### What is being asked
Gather all lines in the entries that include the word "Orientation".

--- Start Provided entries ---

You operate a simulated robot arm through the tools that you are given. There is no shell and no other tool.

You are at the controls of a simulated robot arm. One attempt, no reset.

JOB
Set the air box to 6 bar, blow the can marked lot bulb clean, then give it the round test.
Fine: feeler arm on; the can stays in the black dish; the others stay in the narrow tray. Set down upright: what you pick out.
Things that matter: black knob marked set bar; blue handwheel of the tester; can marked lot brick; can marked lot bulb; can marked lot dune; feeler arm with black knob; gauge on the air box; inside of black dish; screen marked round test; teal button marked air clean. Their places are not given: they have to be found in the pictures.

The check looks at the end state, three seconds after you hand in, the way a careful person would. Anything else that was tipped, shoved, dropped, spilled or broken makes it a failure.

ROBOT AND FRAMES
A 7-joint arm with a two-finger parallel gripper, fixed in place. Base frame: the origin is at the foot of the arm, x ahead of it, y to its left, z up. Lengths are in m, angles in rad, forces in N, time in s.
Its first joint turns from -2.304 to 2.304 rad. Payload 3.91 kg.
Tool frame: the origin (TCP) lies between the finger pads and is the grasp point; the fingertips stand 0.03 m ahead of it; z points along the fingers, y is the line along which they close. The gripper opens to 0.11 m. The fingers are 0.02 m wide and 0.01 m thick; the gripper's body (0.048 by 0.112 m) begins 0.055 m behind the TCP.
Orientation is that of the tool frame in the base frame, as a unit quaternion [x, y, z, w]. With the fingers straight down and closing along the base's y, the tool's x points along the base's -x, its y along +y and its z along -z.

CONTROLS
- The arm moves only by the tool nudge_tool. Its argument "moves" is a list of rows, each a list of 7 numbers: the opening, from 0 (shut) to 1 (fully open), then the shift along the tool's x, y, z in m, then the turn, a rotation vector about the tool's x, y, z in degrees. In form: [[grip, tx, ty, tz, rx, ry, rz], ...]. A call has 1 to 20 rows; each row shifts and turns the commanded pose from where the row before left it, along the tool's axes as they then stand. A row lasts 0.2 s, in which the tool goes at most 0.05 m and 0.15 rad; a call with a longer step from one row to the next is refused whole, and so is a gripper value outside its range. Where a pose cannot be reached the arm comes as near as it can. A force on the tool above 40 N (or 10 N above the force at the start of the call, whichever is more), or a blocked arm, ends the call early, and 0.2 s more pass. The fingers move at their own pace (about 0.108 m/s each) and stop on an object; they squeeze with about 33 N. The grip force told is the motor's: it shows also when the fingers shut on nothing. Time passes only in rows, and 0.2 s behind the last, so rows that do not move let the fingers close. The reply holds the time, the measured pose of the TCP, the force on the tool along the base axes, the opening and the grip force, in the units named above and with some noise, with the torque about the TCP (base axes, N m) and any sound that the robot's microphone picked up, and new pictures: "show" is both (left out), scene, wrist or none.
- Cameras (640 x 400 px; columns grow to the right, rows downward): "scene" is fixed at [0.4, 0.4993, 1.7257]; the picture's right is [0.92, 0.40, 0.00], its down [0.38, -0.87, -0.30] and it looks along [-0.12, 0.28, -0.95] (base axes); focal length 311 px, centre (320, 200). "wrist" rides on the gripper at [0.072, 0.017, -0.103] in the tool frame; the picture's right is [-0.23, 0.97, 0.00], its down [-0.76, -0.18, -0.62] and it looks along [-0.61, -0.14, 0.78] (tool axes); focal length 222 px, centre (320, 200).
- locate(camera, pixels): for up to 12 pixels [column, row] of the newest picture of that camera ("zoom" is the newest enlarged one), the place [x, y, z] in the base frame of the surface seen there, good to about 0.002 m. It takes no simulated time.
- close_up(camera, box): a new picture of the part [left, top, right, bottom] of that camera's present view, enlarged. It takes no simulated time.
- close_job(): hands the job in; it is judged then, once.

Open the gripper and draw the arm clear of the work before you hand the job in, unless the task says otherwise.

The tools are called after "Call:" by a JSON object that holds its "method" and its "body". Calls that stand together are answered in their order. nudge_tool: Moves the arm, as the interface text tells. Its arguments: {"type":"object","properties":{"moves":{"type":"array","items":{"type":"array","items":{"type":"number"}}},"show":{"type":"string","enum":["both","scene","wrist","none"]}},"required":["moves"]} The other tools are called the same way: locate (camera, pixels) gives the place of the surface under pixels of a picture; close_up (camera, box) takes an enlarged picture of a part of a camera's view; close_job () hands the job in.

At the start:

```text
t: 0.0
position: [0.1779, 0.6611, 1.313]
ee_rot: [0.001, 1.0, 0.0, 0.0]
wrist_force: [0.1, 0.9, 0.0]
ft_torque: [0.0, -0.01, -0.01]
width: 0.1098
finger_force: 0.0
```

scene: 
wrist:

--- End Provided entries ---
--- Start Provided entries ---

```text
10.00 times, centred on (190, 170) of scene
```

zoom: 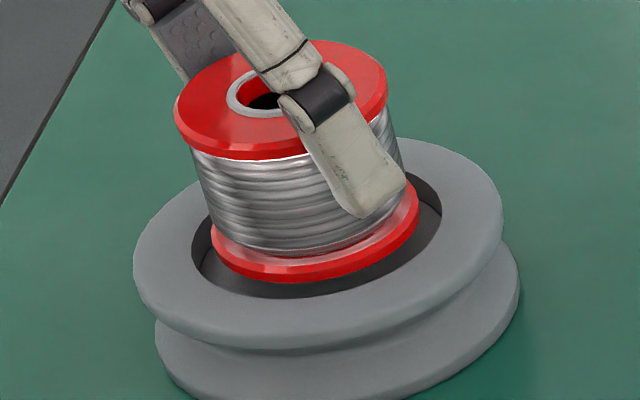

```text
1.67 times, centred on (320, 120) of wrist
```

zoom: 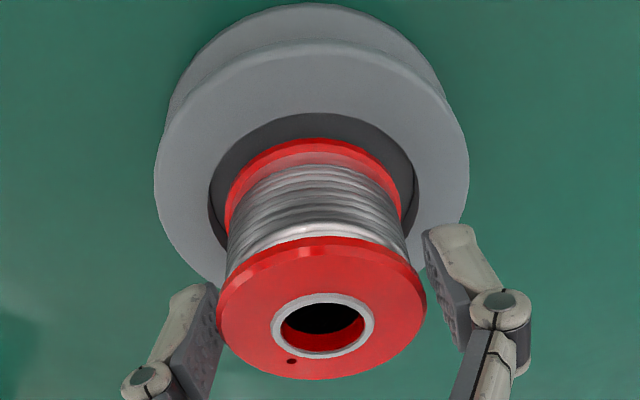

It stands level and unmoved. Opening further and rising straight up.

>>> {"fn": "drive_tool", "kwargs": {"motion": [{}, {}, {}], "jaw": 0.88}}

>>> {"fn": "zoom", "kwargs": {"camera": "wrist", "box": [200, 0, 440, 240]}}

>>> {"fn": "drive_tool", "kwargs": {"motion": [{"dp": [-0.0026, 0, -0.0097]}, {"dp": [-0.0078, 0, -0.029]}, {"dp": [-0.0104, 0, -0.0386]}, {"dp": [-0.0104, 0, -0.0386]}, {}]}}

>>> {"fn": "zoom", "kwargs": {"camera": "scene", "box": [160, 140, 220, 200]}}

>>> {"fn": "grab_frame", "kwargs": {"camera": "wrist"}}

--- End Provided entries ---
--- Start Provided entries ---

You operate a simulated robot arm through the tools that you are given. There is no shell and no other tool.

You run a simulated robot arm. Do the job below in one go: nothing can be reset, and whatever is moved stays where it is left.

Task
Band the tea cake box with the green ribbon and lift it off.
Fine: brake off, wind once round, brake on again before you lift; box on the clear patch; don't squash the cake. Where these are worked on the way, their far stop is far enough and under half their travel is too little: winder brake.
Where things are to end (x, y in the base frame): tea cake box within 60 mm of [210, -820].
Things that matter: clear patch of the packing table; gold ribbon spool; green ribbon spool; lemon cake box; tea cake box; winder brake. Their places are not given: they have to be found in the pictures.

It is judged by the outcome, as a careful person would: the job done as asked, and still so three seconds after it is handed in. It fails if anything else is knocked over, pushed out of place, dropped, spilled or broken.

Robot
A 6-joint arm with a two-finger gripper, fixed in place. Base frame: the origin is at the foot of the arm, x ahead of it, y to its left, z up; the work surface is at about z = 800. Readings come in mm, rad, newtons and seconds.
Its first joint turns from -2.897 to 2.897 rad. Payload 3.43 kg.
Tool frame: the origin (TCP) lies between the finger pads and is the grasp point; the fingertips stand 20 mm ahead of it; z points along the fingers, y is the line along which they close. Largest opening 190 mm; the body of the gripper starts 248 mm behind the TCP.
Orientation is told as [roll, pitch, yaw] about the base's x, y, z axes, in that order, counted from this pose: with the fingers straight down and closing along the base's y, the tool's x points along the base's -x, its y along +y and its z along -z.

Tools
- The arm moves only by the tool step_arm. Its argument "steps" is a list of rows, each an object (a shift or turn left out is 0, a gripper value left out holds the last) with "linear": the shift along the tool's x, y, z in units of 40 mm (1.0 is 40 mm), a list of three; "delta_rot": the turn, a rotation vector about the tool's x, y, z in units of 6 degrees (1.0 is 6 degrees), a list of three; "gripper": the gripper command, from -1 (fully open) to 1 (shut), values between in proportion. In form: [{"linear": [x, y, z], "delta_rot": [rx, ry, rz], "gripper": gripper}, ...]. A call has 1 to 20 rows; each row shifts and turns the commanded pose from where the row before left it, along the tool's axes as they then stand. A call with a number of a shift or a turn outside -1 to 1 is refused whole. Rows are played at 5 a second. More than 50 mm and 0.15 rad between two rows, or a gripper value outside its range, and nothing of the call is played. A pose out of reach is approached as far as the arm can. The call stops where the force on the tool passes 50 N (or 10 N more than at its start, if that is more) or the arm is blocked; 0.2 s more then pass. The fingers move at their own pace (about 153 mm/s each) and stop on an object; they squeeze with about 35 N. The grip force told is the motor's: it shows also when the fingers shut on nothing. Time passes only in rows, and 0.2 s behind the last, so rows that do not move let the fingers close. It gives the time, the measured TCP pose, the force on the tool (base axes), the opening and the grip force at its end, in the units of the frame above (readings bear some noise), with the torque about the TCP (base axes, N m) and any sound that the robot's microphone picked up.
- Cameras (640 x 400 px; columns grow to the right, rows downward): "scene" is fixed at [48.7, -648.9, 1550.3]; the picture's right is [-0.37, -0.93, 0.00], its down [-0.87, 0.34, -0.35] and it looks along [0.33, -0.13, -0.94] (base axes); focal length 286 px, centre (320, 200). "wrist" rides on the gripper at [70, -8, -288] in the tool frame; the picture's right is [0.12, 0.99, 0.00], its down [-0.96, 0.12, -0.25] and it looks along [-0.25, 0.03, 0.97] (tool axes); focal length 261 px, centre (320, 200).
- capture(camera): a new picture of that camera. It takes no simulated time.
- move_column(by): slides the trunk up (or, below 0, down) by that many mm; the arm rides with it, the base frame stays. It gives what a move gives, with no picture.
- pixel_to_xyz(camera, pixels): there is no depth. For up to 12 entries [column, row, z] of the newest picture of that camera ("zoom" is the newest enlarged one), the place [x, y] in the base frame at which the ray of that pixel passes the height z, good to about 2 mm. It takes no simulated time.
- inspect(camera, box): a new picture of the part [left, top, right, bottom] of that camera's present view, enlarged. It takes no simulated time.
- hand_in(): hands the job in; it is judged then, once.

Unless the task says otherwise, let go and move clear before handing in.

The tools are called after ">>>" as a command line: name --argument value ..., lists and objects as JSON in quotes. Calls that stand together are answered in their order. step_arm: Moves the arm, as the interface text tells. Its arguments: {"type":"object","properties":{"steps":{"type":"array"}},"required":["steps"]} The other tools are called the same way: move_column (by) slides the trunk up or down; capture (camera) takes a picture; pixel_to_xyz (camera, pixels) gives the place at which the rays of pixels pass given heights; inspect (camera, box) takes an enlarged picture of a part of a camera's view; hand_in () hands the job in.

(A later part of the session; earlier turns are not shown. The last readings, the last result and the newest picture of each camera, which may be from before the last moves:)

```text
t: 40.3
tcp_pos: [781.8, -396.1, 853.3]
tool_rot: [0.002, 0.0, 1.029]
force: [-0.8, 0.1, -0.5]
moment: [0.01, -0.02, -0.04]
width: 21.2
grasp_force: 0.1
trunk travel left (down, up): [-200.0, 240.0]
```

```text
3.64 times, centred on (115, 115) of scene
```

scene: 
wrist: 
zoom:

--- End Provided entries ---

### Solution
Orientation is that of the tool frame in the base frame, as a unit quaternion [x, y, z, w]. With the fingers straight down and closing along the base's y, the tool's x points along the base's -x, its y along +y and its z along -z.
Orientation is told as [roll, pitch, yaw] about the base's x, y, z axes, in that order, counted from this pose: with the fingers straight down and closing along the base's y, the tool's x points along the base's -x, its y along +y and its z along -z.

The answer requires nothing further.